A Lyon, les CS 60 de la première génération reçurent le sobriquet de "caisses à savon" Ce modèle est appelé "Francheville" du nom de la localité de la banlieue lyonnaise qui fait office de terminus de la 1ère ligne du réseau de L'OTL (Ominibus et Tramways de Lyon) qui allait devenir le plus important de France en matière de trolleybus.

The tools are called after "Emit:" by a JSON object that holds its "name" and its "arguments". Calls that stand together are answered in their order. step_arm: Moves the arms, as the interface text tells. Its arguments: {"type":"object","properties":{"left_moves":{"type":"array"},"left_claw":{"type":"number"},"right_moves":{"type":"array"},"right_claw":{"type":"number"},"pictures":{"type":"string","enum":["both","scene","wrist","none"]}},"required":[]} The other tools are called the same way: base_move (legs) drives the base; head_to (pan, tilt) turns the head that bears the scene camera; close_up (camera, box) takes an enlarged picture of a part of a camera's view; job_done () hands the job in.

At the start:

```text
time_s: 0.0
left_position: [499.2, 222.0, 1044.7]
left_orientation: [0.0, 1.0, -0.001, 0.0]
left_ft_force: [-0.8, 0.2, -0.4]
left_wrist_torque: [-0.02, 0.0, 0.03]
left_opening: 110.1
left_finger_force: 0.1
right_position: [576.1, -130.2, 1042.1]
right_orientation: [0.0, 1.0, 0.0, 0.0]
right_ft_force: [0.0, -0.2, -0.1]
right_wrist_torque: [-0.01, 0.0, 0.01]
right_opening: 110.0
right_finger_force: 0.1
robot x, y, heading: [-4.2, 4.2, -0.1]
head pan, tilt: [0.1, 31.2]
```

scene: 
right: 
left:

Photo Jean Capolini août 1956 - À Lyon, le CS 60 de L'OTL, N° 18 est vu ici desservant la ligne 30 sur le quai Fulchiron - Il date de 1938.                       Cliquer pour agrandir

Photo Adrien Gondin parue dans Charge Utile N° 91 - Ci-dessus, le N°12 vu rue du Bourg à l'entrée de Francheville-le-Haut. C'est le type de véhicule qui a été préservé par le musée de Rochetaillée (voir ci-dessous)

 

Photo Jean-Hennri Manara 1976- Ce CS 60 type "Francheville" portant le numéro de parc 1 a été magnifiquement restauré, il est conservé au musée Henri Malartre situé à Rochetaillée-sur Saône (Rhône) à 11 kms au nord de Lyon. Il desservait la ligne N° 30, Pont de Tilsitt-Francheville-le-Haut ouverte au trolleybus entre 1935 et 1936. 20 CS 60 du même type équipèrent le réseau de Lyon.              ( Cliquer pour agrandir)

 

Les CS 60 "Télemly" des TA (Tramways Algériens ) 1934 -1936

Les TA (Tramways Algériens) desservaient la ville d'Alger au début des années 1930 par 3 lignes de tramways renforcées par des lignes d'autobus. En 1933, les TA se rapprochent de la CTR (Compagnie des Tramways de Rouen) pour expérimenter le trolleybus. La ligne d'autobus "H"conduit de l'Hôpital du Dey à la basilique ND d'Afrique (bel édifice de style néo romano-byzantin consacré en 1872). Elle se caractérise par des rampes à 14 % et des virages en épingle à cheveux de 8,50 m de rayon. C'est elle qui est choisie pour l'expérimentation. Le service démarre le 28 juin 1934. Devant les résultats extrêmement encourageants obtenus au bout de quelques mois, les TA décident d'étendre ce moyen de transport à la ligne "G". Celle-ci était exploitée auparavant par un autobus surnommé "le cafard" par les habitants. Cette ligne a la particularité d'être exploitée en boucle : l'itinéraire retour étant différent de l'itinéraire aller. Le trajet part de la Grande Poste, monte par la rue Édouard Cats puis serpente ar les rues étroites du Docteur Trolard et du Duc des Cars pour atteindre par un itinéraire tourmenté le boulevard du Télemly, route en corniche qui domine la ville. Arrivée à la jonction avec le boulevard Saint-Saëns, la ligne se retourne et descend vers le centre-ville par cette artère pour terminer à la Grande Poste (éléments repris d'après Georges Muller).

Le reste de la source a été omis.